Das ist ein guter Einstieg, aber ich habe mich einfach so aufgeregt.

Drei Schritte zurück.

Ich hatte ja gelesen, dass der Sänger von Blumfeld jetzt allein Musik macht unter seinem wunderbar eingängigen Namen Jochen Distelmeyer. Sein neues Album „Jetzt zersägt er auch noch englische Pop-Hits mit seinem dünnen Stimmchen“ ist jetzt erschienen. Ich habe es gestern bei Spotify heruntergeladen, im Skip-Modus durchgehört und bin jetzt bereit, es zu verreißen. Von meinen Downloads entfernt habe ich es schon.

Ich war gewarnt. Jan Böhmermann und Olli Schutz hatten das Album in ihrer Radiosendung „Sanft und Sorgfältig“ bereits reichlich gedisst.
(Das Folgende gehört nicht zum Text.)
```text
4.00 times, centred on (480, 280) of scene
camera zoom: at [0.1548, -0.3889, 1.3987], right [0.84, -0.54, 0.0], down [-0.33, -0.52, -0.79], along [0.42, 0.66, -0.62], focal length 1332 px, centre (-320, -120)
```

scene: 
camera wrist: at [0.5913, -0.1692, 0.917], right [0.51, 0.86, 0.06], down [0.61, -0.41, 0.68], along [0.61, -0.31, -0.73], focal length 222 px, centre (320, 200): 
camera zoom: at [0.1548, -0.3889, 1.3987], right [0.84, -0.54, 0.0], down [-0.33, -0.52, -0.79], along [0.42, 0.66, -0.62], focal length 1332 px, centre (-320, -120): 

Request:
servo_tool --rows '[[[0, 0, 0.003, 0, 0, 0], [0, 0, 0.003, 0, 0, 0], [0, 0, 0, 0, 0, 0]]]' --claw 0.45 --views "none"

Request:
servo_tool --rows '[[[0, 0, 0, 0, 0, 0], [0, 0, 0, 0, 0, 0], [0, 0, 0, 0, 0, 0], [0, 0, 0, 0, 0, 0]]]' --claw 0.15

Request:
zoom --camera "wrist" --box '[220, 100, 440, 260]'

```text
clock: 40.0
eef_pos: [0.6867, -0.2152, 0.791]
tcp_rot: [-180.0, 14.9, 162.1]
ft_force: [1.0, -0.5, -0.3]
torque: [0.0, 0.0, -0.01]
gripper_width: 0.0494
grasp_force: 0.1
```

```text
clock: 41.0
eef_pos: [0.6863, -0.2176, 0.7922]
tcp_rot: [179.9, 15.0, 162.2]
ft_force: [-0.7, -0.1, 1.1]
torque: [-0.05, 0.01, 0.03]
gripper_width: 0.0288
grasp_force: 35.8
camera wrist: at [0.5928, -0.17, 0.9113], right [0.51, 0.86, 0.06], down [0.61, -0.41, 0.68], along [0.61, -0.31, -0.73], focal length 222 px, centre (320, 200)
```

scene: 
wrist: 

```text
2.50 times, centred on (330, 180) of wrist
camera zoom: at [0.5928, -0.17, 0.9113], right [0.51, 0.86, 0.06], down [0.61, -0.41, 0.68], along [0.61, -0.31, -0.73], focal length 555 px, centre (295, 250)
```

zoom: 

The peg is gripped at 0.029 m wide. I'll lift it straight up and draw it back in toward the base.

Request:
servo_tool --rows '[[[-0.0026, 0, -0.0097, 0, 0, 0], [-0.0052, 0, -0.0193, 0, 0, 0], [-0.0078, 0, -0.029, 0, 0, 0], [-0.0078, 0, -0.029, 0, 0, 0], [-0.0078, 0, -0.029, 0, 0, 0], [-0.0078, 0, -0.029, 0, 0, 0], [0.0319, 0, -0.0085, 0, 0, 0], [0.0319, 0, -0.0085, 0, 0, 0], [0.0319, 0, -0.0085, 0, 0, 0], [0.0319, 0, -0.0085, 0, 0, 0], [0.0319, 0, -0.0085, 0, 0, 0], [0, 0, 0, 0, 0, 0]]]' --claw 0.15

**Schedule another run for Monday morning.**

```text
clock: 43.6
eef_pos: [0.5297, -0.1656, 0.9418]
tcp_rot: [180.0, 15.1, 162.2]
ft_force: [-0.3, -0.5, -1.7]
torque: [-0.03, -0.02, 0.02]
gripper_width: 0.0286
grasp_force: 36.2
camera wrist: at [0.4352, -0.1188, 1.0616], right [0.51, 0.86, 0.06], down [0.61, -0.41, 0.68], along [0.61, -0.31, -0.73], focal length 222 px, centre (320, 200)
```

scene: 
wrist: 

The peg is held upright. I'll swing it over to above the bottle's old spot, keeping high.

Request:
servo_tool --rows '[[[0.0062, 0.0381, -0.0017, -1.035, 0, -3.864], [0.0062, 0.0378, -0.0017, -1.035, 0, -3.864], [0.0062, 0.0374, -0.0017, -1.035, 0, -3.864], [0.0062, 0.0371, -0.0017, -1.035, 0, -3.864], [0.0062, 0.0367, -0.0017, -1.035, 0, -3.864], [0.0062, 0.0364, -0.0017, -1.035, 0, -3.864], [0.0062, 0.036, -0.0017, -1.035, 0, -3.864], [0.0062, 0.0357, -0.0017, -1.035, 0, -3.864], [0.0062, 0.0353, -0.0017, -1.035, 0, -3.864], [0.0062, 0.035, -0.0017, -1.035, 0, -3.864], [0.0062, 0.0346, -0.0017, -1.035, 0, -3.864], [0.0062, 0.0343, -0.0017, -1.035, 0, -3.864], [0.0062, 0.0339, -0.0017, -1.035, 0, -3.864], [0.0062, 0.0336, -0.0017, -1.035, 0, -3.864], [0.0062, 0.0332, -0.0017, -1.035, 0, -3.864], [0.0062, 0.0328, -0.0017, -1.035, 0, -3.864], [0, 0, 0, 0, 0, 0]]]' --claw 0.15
Dabei – für diese Art von Musik habe ich eine Schwäche. Meine Frau kann davon ein Lied singen. (Ich habe gerade einen Witz gemacht, toll was?) Wenn wir in Rosenheim frühstücken gehen, tun wir das bei Aran, und da läuft starbuckifizierte Musik, so nenne ich das. Spotify nennt das Kaffeehausmusik und es gibt sogar eine Playliste dazu, die ich gern höre.

Was ist das? Das sind ruhige, mellow Titel oder die akustischen Coverversionen von bekannten Titeln. Ein besonders prägnantes Beispiel ist die Version von XOXO von John Mayer. Das bringt an dem Queen-Bee-Titel neue Facetten hervor.

Das ist auch mein Kriterium für eine gute Bewertung. Wird dem ursprünglichen Material etwas abgerungen, was vorher verschüttet war, oder wo vor lauter Komprimierung die Ohren vorher nicht darauf stoßen konnten?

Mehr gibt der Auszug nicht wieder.